For example, section 8(1) of Alberta's Human Rights, Citizenship and Multiculturalism Act is typical of most provincial human rights legislation in this regard. It reads: "No person shall use or circulate any form of application for employment or publish any advertisement in connection with employment or prospective employment or make any written or oral inquiry of an applicant ...that expresses ... any limitation, specification or preference ... or that requires an applicant to furnish any information concerning race, religious beliefs, colour, gender, physical disability, mental disability, age, ancestry, place of origin, marital status, source of income or family status of that person or of any other person." The theory in barring employer inquiries is that if the employer cannot ask the employee about these attributes, it will possess no knowledge of them and, accordingly, it cannot illegally discriminate by considering them.

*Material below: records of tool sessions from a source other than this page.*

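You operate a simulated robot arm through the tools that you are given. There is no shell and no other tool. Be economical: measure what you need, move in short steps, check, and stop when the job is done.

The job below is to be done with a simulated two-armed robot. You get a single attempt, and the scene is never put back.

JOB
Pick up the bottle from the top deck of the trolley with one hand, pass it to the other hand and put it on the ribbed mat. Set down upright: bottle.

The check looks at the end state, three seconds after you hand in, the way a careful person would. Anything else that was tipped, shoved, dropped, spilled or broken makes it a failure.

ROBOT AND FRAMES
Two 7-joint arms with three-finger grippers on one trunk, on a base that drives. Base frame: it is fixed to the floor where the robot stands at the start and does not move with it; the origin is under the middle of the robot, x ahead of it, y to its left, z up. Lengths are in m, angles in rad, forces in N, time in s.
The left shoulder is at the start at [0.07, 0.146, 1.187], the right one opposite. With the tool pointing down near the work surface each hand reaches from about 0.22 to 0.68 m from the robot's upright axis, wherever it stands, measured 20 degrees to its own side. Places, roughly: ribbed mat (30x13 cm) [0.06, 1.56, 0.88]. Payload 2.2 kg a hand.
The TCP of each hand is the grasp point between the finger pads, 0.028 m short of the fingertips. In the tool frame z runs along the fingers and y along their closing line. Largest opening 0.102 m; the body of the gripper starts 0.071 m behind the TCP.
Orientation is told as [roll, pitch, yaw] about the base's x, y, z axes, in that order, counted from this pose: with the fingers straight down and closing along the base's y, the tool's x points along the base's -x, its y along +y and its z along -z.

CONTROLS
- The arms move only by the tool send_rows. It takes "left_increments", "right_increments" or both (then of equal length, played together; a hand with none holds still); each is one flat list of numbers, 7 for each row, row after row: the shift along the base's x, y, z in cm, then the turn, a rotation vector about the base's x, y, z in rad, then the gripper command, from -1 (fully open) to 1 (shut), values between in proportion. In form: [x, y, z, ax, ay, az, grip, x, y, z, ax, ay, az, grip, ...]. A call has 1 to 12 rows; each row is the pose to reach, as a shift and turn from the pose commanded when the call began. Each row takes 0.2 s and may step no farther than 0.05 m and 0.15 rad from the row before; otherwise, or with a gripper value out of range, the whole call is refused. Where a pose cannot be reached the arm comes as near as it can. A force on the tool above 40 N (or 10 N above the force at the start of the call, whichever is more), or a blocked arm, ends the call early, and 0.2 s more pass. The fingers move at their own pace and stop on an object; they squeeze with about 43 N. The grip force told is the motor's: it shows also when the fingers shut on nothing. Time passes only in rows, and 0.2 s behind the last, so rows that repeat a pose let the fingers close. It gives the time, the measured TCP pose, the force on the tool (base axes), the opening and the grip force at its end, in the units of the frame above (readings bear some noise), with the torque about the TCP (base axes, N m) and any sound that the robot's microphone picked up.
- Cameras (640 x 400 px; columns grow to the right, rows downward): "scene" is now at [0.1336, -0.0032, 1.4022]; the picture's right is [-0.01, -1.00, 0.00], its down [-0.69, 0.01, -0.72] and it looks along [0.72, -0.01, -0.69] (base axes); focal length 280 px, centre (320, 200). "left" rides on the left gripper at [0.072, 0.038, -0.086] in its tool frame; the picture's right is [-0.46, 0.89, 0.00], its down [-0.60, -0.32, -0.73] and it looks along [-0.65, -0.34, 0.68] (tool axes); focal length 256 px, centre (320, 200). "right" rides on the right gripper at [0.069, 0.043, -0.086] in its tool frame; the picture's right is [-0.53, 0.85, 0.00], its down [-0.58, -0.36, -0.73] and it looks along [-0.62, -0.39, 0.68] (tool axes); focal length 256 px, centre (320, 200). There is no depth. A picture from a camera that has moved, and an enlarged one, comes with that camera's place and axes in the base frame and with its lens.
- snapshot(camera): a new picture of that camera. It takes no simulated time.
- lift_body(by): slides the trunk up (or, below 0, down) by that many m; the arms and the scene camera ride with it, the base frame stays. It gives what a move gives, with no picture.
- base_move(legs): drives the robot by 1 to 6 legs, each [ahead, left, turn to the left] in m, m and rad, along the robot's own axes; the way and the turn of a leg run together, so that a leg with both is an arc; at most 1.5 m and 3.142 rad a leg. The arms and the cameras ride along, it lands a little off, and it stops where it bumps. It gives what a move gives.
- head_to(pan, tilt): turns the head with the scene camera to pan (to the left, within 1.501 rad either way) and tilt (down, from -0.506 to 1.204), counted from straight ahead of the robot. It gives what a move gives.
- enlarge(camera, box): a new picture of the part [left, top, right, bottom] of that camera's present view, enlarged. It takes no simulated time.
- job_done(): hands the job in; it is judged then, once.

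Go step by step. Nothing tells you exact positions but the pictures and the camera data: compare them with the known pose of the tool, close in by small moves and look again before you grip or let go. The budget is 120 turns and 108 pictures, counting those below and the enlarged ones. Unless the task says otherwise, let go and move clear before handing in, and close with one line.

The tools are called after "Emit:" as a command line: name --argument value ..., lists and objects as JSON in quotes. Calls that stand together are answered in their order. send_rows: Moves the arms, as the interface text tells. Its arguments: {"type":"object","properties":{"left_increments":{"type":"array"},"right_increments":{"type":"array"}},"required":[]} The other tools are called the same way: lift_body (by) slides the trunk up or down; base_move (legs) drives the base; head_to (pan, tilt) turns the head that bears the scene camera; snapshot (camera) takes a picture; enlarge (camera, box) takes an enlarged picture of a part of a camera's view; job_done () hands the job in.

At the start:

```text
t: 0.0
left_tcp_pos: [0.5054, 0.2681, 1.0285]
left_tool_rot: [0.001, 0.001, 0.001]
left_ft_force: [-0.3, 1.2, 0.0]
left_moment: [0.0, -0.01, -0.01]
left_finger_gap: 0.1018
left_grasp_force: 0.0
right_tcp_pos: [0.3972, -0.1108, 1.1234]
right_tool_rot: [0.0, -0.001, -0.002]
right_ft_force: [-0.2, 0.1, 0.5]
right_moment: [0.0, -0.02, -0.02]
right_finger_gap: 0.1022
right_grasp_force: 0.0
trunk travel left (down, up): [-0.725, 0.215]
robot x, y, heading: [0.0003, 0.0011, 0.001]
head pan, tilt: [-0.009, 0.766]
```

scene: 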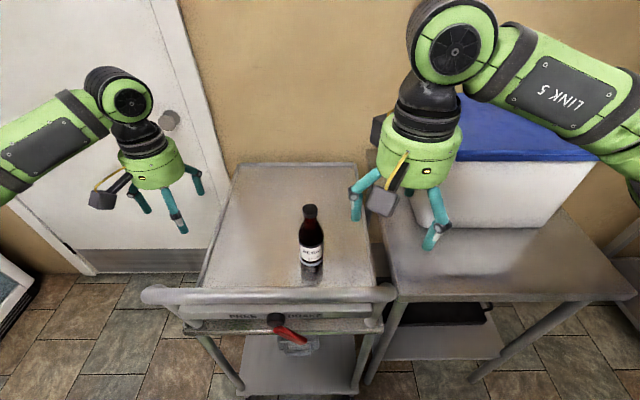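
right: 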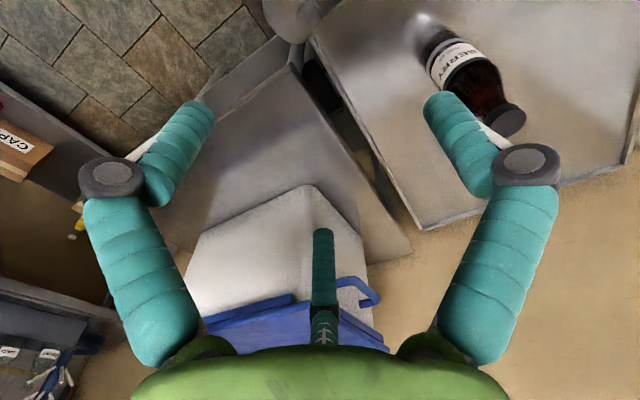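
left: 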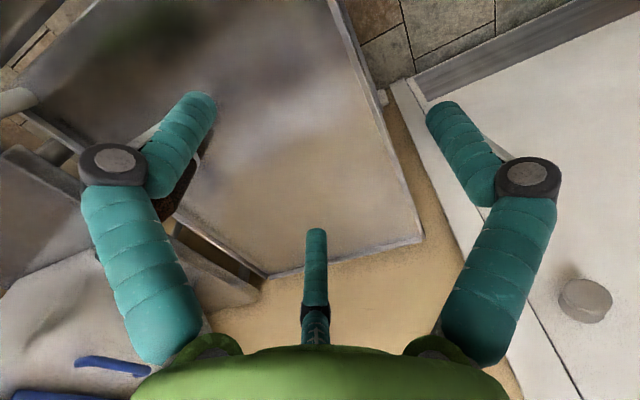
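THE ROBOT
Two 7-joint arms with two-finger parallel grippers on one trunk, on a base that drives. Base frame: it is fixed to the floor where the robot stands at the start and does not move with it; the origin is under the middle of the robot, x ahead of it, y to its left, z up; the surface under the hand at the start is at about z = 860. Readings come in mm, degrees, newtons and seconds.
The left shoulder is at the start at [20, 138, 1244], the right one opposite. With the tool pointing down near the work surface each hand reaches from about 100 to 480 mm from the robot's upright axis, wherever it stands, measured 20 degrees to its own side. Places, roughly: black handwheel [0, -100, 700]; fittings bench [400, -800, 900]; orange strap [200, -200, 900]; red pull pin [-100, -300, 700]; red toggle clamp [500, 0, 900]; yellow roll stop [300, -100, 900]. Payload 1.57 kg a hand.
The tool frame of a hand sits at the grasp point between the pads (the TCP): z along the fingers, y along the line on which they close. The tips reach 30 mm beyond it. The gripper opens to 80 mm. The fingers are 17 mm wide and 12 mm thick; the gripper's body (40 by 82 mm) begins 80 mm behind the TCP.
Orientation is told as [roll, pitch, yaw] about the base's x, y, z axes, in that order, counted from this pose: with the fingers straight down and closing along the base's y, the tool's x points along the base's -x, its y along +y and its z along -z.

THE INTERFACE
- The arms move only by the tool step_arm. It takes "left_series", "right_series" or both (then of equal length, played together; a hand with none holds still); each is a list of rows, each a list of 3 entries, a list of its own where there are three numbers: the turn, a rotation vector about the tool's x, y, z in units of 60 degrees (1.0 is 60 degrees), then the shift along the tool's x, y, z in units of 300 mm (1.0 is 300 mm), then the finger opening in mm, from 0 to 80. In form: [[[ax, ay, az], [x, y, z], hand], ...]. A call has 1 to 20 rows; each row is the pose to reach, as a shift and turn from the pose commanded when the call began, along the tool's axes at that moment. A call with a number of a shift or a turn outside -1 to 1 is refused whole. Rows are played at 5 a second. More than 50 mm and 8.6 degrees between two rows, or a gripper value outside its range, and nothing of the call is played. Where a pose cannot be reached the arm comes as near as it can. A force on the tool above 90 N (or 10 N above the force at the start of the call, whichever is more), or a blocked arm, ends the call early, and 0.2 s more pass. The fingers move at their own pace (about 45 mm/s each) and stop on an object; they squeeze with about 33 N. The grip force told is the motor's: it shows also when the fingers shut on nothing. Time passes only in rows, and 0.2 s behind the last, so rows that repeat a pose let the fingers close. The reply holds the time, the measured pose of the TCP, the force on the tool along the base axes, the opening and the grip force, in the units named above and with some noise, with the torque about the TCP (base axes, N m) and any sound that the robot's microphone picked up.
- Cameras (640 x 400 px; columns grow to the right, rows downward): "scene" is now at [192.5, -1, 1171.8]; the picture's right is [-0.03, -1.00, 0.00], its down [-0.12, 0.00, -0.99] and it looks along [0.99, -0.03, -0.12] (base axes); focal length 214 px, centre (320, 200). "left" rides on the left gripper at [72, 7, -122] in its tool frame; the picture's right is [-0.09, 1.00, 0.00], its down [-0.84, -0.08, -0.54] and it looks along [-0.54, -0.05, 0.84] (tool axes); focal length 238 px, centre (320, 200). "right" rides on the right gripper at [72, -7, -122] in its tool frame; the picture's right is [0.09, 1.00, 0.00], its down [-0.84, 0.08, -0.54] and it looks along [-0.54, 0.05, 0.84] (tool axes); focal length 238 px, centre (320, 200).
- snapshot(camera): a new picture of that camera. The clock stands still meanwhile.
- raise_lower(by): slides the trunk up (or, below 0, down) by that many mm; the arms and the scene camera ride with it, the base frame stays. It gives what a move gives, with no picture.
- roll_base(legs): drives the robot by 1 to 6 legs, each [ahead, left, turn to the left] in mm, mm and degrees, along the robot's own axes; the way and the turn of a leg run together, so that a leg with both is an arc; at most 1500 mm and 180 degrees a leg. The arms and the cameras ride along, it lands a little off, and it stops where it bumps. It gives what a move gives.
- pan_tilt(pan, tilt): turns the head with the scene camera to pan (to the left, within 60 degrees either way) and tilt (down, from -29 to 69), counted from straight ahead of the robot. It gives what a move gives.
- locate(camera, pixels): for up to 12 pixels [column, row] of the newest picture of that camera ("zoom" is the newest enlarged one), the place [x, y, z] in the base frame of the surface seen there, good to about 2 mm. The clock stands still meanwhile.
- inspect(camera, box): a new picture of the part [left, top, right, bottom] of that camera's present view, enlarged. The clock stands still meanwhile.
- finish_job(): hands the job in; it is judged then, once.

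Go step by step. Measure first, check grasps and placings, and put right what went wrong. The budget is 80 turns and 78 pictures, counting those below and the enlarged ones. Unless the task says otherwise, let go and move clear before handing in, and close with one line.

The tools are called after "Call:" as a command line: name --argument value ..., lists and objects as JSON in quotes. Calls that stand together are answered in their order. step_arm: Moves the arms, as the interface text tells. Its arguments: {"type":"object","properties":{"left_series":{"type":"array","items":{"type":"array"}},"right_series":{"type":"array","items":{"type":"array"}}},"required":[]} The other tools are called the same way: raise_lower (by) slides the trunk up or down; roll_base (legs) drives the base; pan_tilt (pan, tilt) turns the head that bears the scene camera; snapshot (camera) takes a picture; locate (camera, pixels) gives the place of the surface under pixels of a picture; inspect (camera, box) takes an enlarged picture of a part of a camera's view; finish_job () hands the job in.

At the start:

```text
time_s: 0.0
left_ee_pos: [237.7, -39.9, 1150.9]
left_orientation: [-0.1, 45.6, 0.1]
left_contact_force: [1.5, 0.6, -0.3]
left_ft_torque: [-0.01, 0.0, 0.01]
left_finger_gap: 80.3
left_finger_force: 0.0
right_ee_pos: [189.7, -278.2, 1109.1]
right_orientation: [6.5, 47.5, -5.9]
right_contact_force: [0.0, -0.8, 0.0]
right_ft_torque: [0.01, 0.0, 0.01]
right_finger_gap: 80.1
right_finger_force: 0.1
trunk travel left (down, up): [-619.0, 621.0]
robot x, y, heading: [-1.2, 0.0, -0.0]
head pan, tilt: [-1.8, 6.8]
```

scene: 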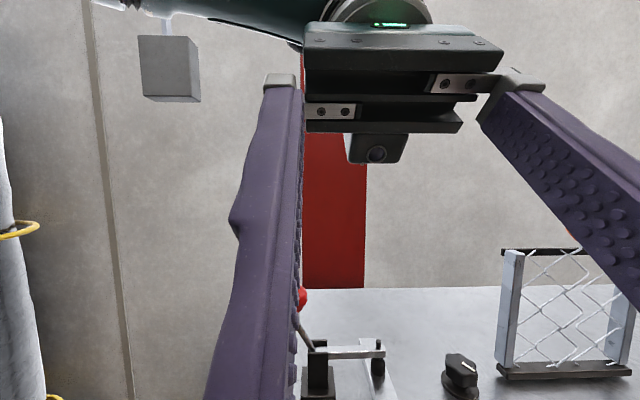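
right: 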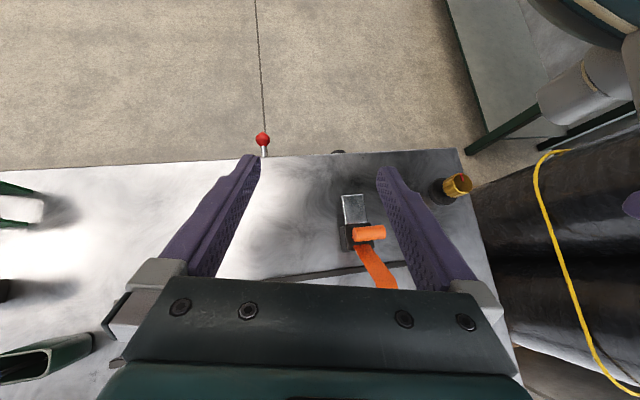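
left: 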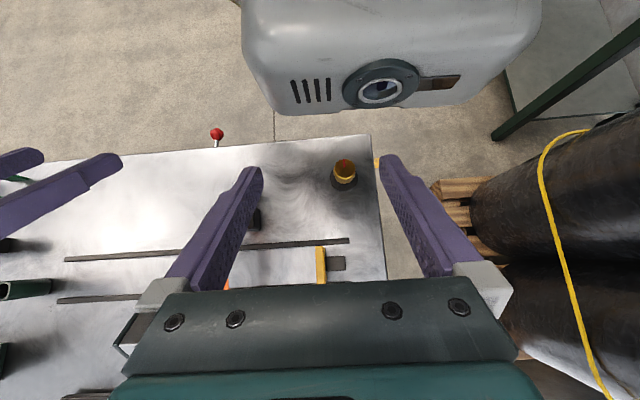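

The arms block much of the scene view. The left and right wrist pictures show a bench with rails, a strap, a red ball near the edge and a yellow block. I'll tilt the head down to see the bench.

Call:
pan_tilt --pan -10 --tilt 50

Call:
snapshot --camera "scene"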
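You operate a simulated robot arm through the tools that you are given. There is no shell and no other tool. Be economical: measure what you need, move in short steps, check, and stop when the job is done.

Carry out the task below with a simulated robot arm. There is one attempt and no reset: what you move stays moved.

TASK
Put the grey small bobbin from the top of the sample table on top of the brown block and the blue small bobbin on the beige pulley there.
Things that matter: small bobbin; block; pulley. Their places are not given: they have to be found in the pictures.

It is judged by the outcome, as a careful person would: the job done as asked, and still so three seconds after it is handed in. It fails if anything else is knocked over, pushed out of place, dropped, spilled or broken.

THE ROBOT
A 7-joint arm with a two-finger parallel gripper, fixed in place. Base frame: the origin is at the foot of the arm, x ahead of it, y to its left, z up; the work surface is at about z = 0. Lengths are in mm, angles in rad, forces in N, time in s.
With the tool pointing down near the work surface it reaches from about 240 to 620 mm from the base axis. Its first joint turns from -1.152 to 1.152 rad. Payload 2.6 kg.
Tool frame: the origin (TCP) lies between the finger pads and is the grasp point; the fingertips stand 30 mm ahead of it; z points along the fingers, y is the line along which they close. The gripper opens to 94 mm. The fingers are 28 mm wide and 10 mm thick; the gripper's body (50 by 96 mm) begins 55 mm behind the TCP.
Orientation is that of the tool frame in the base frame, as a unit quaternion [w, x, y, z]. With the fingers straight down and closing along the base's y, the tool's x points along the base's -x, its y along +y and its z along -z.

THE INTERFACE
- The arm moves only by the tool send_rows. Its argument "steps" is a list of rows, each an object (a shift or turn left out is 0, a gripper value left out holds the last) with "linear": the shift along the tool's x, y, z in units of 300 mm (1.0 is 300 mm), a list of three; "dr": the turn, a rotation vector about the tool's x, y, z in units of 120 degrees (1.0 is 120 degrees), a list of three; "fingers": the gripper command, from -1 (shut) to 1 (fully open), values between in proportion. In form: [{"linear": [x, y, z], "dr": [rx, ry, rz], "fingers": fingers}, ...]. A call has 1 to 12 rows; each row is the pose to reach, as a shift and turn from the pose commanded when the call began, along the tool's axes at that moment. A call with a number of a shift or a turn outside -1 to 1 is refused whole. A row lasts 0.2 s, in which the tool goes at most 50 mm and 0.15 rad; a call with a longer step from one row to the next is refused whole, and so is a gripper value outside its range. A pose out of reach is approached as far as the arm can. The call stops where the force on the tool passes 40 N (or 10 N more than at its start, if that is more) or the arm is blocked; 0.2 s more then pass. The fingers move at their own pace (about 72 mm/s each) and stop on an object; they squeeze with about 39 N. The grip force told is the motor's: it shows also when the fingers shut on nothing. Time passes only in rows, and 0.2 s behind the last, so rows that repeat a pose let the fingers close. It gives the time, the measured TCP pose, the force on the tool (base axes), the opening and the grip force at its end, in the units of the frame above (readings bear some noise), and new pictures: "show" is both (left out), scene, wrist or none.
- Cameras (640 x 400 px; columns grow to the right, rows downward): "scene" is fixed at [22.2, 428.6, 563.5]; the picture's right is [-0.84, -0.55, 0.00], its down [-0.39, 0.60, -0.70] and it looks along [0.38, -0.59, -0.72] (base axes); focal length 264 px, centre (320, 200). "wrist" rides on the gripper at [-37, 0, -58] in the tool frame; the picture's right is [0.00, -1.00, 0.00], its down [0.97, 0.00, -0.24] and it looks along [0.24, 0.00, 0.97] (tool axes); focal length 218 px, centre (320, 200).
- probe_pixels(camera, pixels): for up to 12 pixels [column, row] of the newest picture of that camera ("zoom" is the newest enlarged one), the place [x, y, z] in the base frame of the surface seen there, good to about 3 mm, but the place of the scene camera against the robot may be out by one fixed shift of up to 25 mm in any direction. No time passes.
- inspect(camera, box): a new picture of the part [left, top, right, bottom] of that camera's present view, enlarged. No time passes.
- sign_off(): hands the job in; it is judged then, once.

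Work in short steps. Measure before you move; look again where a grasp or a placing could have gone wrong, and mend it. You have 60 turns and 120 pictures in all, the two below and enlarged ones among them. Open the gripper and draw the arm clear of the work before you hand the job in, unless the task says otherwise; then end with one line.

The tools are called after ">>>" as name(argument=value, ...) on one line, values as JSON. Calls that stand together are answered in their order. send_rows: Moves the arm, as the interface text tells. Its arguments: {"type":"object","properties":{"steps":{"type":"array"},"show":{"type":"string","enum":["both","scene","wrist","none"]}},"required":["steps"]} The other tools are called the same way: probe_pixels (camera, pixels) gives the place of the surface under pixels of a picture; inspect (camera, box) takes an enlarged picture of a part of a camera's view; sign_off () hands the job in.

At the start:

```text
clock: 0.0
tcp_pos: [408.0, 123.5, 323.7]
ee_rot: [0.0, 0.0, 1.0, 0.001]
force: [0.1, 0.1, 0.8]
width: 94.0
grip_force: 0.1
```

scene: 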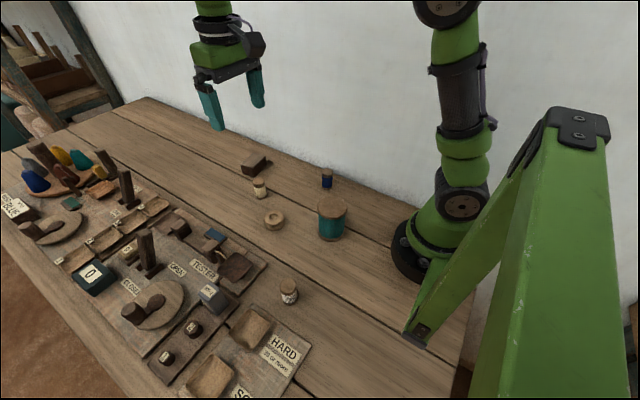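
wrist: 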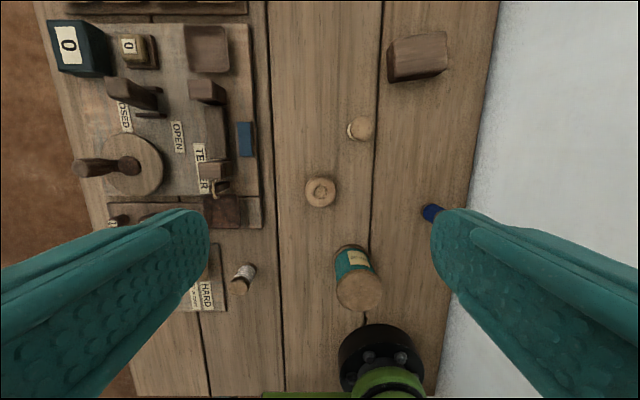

Even informal banter over dinner about an applicant's marital partner, children, and age is ill-advised. Inquiries about what an applicant did in previous jobs should reflect more on qualifications than on age. One should be careful about stereotypes about another's religious practices to avoid such assertions as, "We are a very collegial group. Often we eat out together, but you wouldn't be able to do that." Or "the fitness centre is excellent, but I don't suppose you would go there."
Job interviews might be conducted with the applicant behind a screen so that the interviewer could not see what the applicant looks like. This would prevent a visual observation of such characteristics as the applicant's age, race, disability unrelated to performance, and gender. Even then, the applicant's voice would likely betray the applicant's gender and age. The screen would hinder visual observation of the applicant's grooming, dress, and demeanour, which are legitimate hiring decision factors.